However, if Executive’s 280G Parachute Value is equal to or greater than the 280G Parachute Limit, but does not exceed 110% of the 280G Parachute Limit, then the Payments shall be reduced such that the 280G Parachute Value that Executive is entitled to receive shall be one dollar ($1) less than the maximum amount which Executive may receive without becoming subject to the tax imposed by Section 4999 of the Code.

(b)           Gross-Up Payment.  In the event that Executive’s 280G Parachute Value exceeds 110% of the 280G Parachute Limit, the Corporation shall provide Executive with a Gross-Up Payment in an amount such that, after payment by the Executive of all taxes (including any interest or penalties imposed with respect to such taxes and including any Excise Tax) imposed upon the Gross-Up Payment, the Executive retains an amount of the Gross-Up Payment equal to the Excise Tax imposed upon the Payments.

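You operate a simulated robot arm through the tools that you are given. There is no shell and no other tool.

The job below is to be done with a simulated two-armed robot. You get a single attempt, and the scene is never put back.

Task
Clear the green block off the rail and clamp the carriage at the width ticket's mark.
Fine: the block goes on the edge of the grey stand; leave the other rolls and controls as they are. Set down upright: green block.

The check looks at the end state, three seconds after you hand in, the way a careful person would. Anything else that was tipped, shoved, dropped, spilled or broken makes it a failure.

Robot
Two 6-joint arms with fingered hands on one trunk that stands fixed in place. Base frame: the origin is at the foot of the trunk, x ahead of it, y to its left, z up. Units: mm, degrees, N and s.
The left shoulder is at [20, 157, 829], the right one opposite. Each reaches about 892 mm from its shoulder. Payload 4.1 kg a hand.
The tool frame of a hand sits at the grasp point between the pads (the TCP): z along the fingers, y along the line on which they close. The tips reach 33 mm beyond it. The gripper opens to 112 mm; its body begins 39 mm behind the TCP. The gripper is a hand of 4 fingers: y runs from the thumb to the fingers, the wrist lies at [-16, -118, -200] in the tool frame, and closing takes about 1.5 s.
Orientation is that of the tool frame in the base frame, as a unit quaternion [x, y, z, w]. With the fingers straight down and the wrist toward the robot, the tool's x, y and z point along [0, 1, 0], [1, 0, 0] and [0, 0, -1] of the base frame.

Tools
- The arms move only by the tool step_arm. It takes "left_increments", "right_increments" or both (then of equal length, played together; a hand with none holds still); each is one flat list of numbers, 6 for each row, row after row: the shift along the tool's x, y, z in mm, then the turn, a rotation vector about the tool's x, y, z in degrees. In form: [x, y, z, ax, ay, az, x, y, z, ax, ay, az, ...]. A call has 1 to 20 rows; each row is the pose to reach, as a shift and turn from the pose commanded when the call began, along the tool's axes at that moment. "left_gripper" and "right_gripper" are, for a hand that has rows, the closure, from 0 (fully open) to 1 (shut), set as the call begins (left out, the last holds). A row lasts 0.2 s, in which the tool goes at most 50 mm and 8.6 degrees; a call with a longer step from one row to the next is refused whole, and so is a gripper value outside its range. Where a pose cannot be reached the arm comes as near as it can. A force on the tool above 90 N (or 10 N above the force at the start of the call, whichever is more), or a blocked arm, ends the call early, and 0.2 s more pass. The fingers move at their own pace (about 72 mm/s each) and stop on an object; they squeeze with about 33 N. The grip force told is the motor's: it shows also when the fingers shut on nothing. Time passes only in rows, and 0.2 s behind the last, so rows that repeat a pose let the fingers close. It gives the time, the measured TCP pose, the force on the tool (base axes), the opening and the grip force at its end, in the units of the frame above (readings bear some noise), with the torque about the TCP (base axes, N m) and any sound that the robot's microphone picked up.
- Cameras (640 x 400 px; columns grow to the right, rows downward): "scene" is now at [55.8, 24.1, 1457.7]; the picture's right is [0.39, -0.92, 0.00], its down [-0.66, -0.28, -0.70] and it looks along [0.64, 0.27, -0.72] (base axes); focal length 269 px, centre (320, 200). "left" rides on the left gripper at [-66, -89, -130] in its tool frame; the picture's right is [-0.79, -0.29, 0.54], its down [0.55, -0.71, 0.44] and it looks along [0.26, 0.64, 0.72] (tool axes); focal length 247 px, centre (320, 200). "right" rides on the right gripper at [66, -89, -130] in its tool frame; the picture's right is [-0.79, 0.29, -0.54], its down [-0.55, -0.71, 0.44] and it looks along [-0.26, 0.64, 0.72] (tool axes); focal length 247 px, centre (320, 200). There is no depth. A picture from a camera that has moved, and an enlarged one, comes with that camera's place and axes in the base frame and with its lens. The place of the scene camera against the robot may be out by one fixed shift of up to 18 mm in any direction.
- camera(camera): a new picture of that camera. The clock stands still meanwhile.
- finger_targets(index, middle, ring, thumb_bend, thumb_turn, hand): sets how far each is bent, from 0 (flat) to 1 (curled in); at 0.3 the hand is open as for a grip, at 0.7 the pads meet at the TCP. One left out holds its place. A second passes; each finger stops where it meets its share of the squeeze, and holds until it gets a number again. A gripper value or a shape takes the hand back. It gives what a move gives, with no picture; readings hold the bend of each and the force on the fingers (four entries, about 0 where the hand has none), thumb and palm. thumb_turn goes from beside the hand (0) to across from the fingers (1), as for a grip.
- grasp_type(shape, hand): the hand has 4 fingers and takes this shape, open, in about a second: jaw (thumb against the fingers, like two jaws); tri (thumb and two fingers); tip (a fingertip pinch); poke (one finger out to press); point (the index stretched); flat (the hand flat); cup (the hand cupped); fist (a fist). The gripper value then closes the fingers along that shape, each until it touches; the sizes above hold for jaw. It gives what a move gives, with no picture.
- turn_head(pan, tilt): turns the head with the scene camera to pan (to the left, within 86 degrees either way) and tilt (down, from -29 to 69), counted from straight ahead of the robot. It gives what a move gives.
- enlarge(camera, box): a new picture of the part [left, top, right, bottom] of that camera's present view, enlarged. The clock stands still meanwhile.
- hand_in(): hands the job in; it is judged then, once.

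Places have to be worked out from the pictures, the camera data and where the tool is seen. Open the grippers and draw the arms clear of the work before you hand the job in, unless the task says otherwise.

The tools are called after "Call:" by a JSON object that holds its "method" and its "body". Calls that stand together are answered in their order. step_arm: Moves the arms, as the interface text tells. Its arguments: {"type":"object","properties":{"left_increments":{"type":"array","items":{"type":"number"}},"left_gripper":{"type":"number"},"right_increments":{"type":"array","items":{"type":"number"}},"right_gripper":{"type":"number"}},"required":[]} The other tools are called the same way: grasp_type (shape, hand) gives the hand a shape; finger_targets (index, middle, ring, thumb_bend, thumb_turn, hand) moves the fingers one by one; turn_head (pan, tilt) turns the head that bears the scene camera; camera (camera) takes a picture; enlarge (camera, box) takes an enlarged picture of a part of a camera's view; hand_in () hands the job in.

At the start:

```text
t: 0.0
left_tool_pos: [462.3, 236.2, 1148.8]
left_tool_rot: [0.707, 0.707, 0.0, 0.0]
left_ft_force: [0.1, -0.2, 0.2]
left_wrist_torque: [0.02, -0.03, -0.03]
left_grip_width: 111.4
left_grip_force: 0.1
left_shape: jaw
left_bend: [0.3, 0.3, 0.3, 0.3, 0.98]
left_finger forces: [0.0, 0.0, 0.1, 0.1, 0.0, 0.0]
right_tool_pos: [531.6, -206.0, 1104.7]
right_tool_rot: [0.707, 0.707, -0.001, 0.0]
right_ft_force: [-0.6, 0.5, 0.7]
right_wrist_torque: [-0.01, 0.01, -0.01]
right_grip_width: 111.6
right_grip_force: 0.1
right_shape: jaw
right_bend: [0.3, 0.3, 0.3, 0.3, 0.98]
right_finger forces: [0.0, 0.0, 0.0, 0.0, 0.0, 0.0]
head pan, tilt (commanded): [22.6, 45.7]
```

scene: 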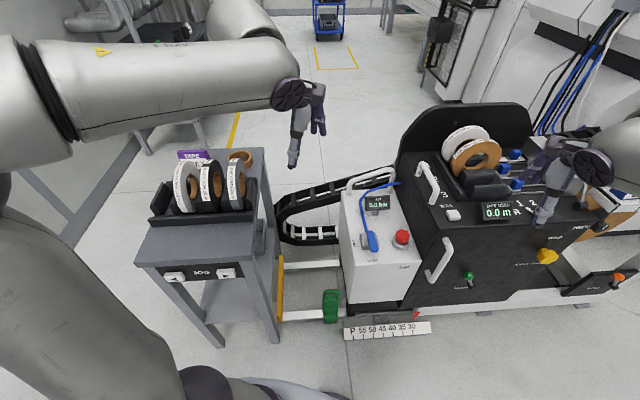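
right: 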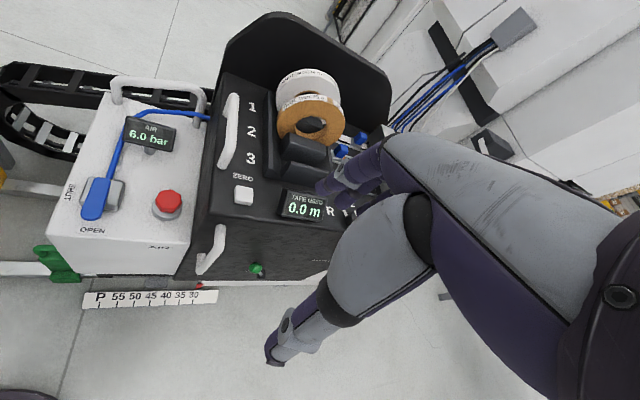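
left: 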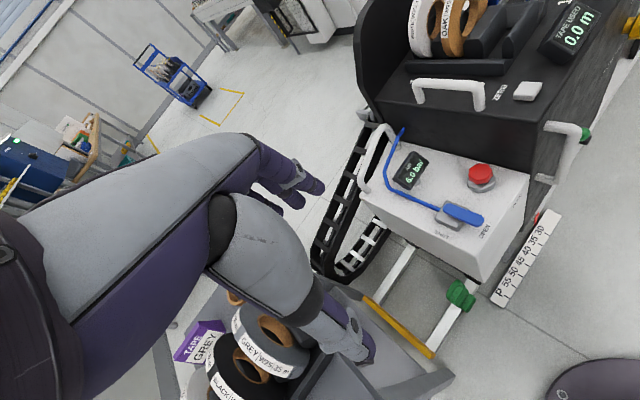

(c)           Determination.  The amount of the Excise Tax, whether a Gross-Up Payment is required to be paid by the Corporation to the Executive pursuant to paragraph 10(b) or a reduction of Payments is required pursuant to paragraph 10(a), and the amount of such Gross-Up Payment or Payment reduction, if any, shall be made by a nationally recognized accounting firm (the “Accounting Firm”) selected by the Corporation and reasonably acceptable to the Executive.  For purposes of making the calculations required by this paragraph, the Accounting Firm may make reasonable assumptions and approximations concerning applicable taxes and may rely on reasonable, good faith interpretations concerning the application of Sections 280G and 4999 of the Code.  The Corporation shall bear all fees and expenses that the Accounting Firm may reasonably incur in connection with any calculations contemplated by this paragraph.  The Corporation and the Executive shall furnish to the Accounting Firm such information and documents as the Accounting Firm may reasonably request in order to make its determination under this paragraph.  The Corporation shall direct the Accounting Firm to submit its determination and detailed supporting calculations to both the Corporation and the Executive within thirty (30) days after the date on which the release described in Section 1 of this Amendment becomes effective.  Any Gross-Up Payment under this paragraph shall be paid to Executive as soon as may be practicable after such final determination is made, with the intent that such Gross-Up Payments shall be made proportionately and contemporaneously with the Payment(s) which are subject to the Excise Tax.”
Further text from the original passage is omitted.